▼▼▼

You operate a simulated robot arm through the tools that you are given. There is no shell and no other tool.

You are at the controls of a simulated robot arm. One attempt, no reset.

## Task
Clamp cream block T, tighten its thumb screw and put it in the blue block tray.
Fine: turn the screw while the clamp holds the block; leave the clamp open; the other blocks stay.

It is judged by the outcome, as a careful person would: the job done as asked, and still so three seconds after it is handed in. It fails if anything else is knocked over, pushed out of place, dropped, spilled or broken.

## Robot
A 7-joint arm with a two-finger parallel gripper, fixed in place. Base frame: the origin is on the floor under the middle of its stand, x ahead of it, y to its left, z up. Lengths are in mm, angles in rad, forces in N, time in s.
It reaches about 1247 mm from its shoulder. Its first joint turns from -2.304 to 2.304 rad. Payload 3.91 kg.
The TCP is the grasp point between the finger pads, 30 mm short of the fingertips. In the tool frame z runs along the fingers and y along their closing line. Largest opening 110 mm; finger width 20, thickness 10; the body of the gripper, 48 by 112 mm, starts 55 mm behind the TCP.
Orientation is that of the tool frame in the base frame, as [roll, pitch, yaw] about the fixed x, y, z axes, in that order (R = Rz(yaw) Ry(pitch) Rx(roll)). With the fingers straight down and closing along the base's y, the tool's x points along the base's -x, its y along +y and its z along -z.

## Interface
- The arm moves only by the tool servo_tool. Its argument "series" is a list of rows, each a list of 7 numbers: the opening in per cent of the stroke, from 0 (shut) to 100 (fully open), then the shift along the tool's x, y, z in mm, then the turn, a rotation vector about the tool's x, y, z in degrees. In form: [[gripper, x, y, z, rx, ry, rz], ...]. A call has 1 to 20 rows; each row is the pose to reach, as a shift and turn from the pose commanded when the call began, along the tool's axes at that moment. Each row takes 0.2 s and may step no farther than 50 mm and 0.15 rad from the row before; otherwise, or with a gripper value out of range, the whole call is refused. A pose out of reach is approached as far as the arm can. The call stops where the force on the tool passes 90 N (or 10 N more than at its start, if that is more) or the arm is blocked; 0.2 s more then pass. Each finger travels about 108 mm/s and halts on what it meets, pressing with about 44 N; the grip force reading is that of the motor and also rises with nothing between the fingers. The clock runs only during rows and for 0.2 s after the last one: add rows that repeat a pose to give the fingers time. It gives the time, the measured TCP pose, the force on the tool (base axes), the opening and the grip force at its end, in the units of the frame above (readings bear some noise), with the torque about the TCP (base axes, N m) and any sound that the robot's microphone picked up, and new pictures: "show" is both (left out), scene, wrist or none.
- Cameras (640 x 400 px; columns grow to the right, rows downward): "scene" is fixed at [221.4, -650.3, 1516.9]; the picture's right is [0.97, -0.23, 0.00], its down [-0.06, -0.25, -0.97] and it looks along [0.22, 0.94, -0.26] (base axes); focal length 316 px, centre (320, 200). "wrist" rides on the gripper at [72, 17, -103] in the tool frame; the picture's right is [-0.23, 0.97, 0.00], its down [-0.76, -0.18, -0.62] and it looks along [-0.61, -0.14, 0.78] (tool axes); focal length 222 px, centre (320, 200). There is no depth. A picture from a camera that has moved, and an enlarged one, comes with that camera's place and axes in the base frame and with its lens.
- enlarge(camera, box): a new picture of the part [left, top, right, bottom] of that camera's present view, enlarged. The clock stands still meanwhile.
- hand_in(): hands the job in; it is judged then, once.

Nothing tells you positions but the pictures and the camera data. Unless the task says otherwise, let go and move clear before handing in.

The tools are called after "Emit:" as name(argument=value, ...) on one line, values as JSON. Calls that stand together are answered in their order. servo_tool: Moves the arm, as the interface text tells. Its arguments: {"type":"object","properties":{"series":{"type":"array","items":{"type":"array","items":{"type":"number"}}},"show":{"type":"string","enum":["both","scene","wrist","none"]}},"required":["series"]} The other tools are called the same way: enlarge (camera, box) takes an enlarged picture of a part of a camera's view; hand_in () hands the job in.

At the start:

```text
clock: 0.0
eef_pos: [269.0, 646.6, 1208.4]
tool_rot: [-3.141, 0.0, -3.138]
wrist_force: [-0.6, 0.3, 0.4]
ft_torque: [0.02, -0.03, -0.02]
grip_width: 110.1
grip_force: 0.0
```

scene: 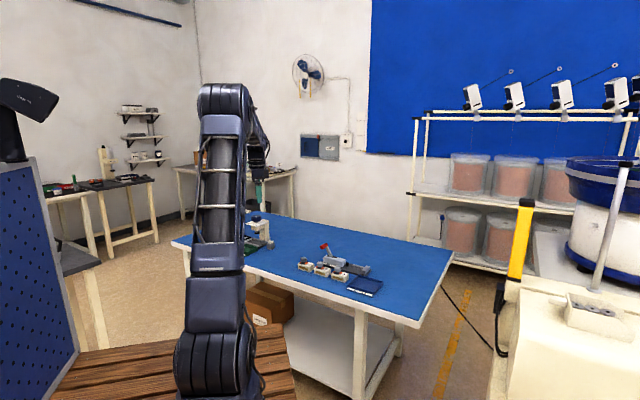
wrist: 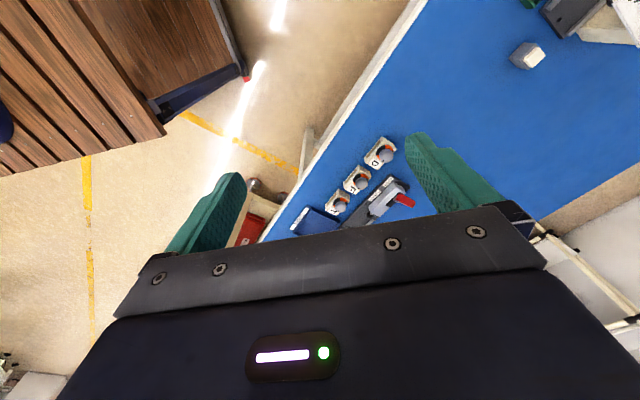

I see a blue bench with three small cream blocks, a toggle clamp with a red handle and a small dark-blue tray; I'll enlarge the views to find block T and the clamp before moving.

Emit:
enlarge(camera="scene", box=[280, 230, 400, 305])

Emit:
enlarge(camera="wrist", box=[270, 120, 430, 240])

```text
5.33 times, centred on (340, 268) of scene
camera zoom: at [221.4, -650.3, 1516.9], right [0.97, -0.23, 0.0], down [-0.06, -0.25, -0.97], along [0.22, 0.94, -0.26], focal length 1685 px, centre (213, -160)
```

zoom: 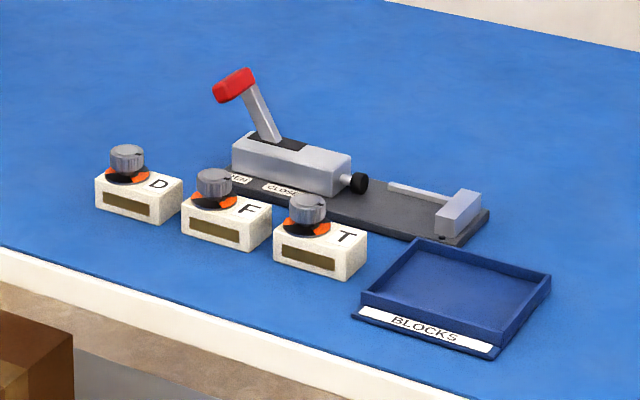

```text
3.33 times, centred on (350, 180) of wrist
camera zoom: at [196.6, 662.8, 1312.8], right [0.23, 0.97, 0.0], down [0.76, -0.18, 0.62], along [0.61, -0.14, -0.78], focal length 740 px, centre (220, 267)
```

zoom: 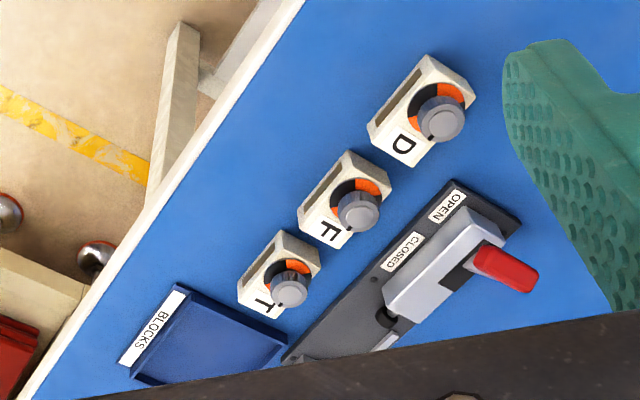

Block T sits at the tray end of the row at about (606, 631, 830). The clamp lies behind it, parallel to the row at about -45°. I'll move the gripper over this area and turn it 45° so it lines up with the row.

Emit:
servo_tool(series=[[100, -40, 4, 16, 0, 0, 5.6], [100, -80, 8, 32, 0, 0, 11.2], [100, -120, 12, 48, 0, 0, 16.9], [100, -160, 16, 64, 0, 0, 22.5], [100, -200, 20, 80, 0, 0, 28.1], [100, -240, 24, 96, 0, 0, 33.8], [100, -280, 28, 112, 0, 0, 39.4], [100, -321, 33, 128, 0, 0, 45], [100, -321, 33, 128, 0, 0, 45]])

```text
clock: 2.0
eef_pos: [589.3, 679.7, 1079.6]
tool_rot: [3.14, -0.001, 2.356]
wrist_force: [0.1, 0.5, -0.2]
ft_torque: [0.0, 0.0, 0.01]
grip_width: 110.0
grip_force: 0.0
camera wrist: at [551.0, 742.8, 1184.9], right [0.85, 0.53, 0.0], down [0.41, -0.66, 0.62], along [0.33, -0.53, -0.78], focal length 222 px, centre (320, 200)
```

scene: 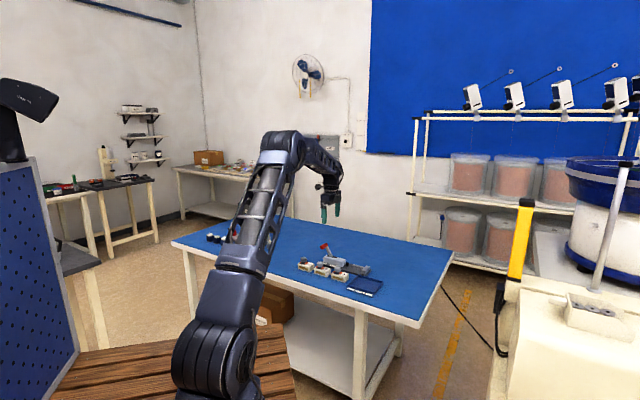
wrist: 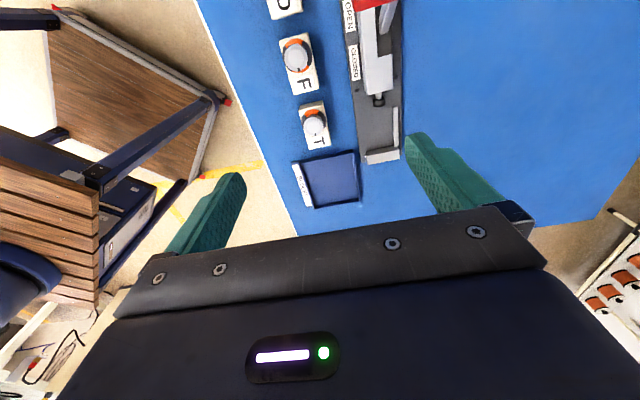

▲▲▲
▼▼▼

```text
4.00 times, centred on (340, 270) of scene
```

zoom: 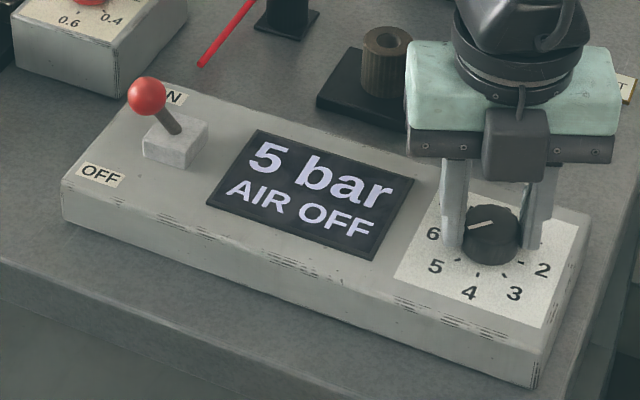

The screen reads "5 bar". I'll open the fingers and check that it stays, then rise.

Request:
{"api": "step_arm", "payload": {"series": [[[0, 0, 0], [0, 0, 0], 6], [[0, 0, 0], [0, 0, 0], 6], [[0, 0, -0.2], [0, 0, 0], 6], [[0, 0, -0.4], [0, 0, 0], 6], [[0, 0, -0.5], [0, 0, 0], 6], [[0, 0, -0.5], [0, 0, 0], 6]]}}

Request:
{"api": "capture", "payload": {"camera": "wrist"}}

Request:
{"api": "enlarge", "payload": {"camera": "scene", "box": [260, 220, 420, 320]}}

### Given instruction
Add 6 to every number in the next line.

▲▲▲

### Given instruction
Reproduce verbatim the lines above, from the line with "- hand_in(): hands" through the line with "Nothing tells you".

### The reply
- hand_in(): hands the job in; it is judged then, once.

Nothing tells you positions but the pictures and the camera data. Unless the task says otherwise, let go and move clear before handing in.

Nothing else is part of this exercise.